The bubble gets bigger
Cardoso’s “whale” still has obstacles to overcome as it swims towards greater development. “An overvalued currency, trade deficit, and to a certain degree inflation,” comments Ricardo Delgado, a Buenos Aires-born economist who, after working as an analyst for successive Argentinean governments, set up a consultancy in São Paulo seven years ago. “A number of indicators suggest we’re looking at a bubble, as in the property market. All of this relates to the strong real and high revenues from foreign capital,” he adds. Delgado is spot on. Last April, Brazilian magazine Veja revealed that Rio de Janeiro, which will host the 2016 Olympic Games, is now the fourth most expensive city in the world. In neighbourhoods such as Ipanema, prices have increased 380% over the last five years.

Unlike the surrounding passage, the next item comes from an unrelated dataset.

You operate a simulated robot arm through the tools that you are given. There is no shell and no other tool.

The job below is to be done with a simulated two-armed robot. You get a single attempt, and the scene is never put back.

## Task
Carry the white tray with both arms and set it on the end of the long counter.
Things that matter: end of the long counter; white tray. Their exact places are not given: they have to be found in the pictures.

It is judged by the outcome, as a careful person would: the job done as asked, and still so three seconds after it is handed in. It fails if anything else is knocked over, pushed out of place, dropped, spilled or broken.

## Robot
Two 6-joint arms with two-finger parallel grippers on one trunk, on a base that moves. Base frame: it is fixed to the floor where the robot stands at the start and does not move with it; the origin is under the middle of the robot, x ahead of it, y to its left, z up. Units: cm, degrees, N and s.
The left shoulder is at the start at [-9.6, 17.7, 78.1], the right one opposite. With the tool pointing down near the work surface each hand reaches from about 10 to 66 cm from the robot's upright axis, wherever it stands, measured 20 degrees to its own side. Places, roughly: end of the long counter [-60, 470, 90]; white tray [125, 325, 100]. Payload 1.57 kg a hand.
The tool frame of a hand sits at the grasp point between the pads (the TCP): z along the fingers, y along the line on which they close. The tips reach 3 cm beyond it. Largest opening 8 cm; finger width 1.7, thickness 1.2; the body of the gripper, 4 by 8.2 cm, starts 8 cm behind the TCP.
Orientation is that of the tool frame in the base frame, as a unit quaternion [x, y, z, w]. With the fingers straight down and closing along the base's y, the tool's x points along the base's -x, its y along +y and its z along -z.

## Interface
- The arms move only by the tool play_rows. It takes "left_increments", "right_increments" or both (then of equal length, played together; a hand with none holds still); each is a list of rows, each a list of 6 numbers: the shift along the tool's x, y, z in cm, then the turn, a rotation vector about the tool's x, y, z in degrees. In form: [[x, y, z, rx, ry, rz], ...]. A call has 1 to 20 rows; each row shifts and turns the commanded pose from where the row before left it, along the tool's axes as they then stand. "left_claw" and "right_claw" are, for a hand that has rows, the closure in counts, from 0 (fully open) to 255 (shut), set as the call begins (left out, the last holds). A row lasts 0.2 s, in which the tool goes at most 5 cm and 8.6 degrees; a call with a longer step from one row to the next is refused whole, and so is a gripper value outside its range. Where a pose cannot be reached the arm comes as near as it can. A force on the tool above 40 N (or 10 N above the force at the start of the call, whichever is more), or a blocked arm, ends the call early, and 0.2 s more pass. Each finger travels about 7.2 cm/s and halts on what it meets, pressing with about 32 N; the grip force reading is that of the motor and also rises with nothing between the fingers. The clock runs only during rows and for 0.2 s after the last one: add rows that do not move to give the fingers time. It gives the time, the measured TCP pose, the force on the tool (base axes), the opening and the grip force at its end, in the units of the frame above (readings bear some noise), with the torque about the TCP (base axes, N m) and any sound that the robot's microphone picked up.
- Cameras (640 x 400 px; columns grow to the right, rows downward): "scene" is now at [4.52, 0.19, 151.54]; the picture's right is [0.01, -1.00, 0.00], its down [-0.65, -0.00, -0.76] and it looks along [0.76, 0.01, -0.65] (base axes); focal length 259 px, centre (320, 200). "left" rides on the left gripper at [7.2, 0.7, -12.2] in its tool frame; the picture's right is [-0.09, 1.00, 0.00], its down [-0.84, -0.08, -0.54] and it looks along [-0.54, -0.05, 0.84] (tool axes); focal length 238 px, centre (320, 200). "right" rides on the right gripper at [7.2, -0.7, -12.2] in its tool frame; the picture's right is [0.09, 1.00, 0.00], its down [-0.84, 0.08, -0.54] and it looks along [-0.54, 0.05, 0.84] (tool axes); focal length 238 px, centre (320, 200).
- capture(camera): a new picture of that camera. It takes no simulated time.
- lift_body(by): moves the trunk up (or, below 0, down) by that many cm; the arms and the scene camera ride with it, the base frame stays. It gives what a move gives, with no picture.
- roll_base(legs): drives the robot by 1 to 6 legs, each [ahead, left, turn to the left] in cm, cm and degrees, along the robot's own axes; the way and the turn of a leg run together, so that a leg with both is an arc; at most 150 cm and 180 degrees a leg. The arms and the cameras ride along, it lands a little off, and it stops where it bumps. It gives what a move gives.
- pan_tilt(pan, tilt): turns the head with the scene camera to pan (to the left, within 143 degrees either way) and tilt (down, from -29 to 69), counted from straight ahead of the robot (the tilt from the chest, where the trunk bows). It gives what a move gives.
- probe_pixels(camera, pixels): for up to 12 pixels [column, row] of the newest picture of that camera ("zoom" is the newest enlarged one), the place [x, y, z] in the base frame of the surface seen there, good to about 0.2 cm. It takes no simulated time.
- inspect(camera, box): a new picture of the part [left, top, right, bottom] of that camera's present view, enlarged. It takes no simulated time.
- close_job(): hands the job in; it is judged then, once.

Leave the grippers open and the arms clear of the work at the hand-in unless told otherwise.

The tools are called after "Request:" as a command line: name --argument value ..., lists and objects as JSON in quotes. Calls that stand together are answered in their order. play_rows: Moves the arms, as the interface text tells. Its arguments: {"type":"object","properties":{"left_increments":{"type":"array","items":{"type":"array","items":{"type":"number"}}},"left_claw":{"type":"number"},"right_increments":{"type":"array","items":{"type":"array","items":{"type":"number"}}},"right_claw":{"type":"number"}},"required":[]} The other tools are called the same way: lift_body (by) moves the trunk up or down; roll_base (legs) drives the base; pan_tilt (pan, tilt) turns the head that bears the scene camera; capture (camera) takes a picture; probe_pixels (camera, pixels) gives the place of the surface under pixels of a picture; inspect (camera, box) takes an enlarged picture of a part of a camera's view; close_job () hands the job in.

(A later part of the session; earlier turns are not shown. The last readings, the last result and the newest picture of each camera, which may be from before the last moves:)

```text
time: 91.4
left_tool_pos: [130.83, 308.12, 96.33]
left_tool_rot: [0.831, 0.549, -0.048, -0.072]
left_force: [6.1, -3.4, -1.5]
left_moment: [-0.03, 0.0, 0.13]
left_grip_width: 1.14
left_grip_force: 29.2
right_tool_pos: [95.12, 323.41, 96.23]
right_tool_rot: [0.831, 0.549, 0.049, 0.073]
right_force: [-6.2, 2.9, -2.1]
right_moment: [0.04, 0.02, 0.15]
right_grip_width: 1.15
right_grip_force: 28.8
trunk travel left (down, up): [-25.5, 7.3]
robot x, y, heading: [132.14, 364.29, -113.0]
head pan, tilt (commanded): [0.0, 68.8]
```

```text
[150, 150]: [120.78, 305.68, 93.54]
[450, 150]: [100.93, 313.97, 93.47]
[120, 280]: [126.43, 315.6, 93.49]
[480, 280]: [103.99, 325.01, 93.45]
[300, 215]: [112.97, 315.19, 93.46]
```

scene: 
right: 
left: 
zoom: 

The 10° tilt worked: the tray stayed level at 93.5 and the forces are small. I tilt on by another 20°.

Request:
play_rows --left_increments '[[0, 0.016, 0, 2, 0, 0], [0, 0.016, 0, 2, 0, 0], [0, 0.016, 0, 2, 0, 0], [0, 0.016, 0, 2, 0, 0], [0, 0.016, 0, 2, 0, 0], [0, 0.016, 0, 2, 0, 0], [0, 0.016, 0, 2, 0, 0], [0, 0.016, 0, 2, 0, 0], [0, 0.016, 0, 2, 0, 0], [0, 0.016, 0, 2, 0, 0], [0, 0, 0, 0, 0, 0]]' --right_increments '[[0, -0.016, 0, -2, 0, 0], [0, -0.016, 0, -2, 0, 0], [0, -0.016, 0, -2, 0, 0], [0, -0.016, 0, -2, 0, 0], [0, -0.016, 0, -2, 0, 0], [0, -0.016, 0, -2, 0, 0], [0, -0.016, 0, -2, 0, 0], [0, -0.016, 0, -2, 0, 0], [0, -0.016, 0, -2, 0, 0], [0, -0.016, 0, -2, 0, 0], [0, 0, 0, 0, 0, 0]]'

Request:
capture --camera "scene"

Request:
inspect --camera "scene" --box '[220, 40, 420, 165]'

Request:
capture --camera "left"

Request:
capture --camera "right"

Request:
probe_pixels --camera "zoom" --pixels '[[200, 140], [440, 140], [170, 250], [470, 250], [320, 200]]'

The fiscal adjustments which Dilma Rousseff implemented last year to cool off the economy show that the authorities are aware of speculation-related risks. Meanwhile, the whole world is in love with “Brand Brazil.” CNN has named Brazilians the coolest people on the planet. We envy them their sportsmen, their supermodels (Adriana Lima is an ambassador for IWC), their films and their food. It’s no coincidence that Parmigiani, in a much commented-on initiative, is sponsoring the Confederaçao Brasileira de Futebol, whose representatives include football legend Ronaldo. The brand issued a special-edition Pershing chronograph to mark the event.
The majority of watchmakers want just one thing from Brazil: lower taxes. As well as benefiting watch brands that could set up in the country, and their potential clients, such a move would have a positive impact on Brazil’s major jewellers, like Frattina in São Paulo, Sara in Rio and Porto Alegre, Griffiths in Brasilia, or chains such as H. Stern. The door would then be wide open for fine watchmaking to find all kinds of interesting ways to celebrate the land of samba and carnival. Already, Patek Philippe’s catalogue includes a special line, Gondolo, which it developed in collaboration with a Brazilian jeweller.